[DATA PROVIDED start]

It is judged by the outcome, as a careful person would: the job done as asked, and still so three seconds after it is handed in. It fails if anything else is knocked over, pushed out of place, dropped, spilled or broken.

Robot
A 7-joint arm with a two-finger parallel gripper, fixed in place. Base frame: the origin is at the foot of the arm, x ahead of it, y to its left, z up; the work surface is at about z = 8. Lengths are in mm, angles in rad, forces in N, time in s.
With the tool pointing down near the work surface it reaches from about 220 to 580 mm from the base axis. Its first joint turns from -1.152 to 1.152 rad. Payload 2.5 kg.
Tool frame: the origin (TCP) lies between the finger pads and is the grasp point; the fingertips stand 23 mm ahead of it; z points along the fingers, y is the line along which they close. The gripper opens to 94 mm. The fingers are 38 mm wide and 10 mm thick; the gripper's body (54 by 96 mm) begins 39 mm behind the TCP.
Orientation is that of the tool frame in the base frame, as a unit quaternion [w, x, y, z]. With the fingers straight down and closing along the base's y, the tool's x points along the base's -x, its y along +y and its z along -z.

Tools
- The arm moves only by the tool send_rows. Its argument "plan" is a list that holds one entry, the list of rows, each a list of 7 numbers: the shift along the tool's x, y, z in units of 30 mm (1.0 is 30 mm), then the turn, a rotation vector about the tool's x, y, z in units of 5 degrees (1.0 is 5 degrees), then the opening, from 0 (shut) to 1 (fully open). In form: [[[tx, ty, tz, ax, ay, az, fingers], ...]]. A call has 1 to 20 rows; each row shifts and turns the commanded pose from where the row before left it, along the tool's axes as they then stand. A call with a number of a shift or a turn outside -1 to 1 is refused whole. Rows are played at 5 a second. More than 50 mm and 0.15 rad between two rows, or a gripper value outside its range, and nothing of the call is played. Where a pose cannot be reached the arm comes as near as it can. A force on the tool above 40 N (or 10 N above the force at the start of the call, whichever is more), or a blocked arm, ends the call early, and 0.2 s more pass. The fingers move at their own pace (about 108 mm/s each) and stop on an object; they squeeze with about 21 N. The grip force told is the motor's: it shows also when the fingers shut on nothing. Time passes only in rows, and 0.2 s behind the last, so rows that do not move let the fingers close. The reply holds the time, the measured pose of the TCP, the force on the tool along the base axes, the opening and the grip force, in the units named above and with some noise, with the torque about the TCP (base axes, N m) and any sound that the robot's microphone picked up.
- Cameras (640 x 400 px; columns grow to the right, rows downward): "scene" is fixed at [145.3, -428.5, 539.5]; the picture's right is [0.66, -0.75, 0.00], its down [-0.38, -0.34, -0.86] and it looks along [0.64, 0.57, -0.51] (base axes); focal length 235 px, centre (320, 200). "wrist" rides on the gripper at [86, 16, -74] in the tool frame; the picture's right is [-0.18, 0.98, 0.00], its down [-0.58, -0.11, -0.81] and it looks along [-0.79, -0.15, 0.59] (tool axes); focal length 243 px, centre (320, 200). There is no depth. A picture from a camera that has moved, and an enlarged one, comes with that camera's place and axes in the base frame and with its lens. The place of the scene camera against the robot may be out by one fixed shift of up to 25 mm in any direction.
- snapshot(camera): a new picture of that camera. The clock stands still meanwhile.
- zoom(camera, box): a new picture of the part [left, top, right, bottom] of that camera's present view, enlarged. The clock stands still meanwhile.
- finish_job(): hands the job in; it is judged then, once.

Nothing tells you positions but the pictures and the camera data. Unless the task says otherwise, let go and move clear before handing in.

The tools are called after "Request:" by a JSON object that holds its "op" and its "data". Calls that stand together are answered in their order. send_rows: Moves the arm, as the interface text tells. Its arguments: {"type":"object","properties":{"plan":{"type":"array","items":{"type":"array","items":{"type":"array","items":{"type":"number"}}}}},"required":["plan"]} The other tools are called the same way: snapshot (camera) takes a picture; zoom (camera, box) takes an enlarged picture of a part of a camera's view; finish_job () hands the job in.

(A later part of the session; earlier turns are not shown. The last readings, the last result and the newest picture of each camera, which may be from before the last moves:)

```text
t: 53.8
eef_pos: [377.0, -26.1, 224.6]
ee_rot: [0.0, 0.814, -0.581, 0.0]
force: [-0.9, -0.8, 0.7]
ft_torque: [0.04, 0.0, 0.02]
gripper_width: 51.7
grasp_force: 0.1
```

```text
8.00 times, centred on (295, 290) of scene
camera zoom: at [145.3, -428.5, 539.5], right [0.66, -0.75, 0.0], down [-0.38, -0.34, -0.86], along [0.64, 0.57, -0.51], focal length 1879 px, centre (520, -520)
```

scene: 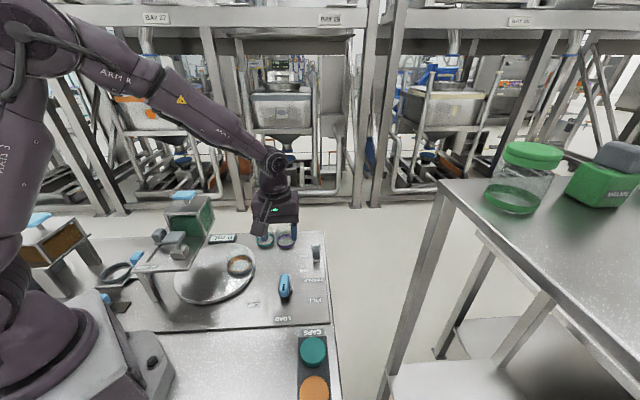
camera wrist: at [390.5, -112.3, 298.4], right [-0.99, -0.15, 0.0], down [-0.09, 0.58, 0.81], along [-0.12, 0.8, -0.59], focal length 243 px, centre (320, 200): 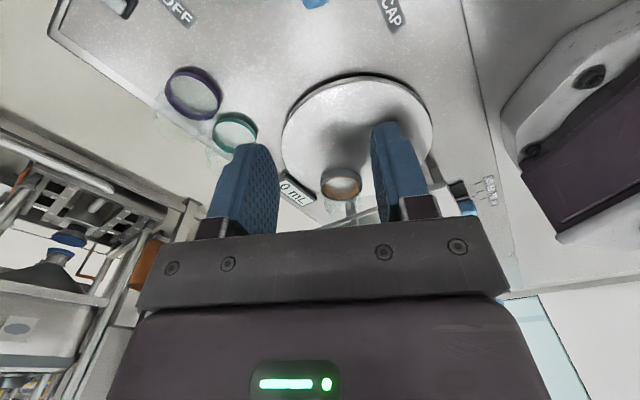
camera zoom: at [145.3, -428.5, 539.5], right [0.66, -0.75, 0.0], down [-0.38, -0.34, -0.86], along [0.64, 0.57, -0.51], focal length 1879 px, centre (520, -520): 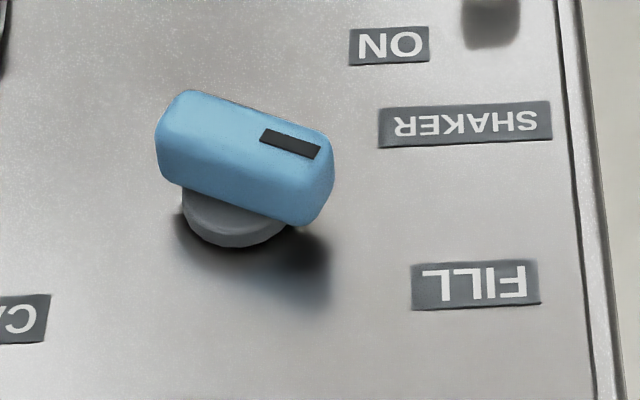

[DATA PROVIDED end]

## EXERCISE INSTRUCTIONS
Look for the word "snapshot" and return every line where it occurs.

## OUTPUT OF THE TASK
- snapshot(camera): a new picture of that camera. The clock stands still meanwhile.
The tools are called after "Request:" by a JSON object that holds its "op" and its "data". Calls that stand together are answered in their order. send_rows: Moves the arm, as the interface text tells. Its arguments: {"type":"object","properties":{"plan":{"type":"array","items":{"type":"array","items":{"type":"array","items":{"type":"number"}}}}},"required":["plan"]} The other tools are called the same way: snapshot (camera) takes a picture; zoom (camera, box) takes an enlarged picture of a part of a camera's view; finish_job () hands the job in.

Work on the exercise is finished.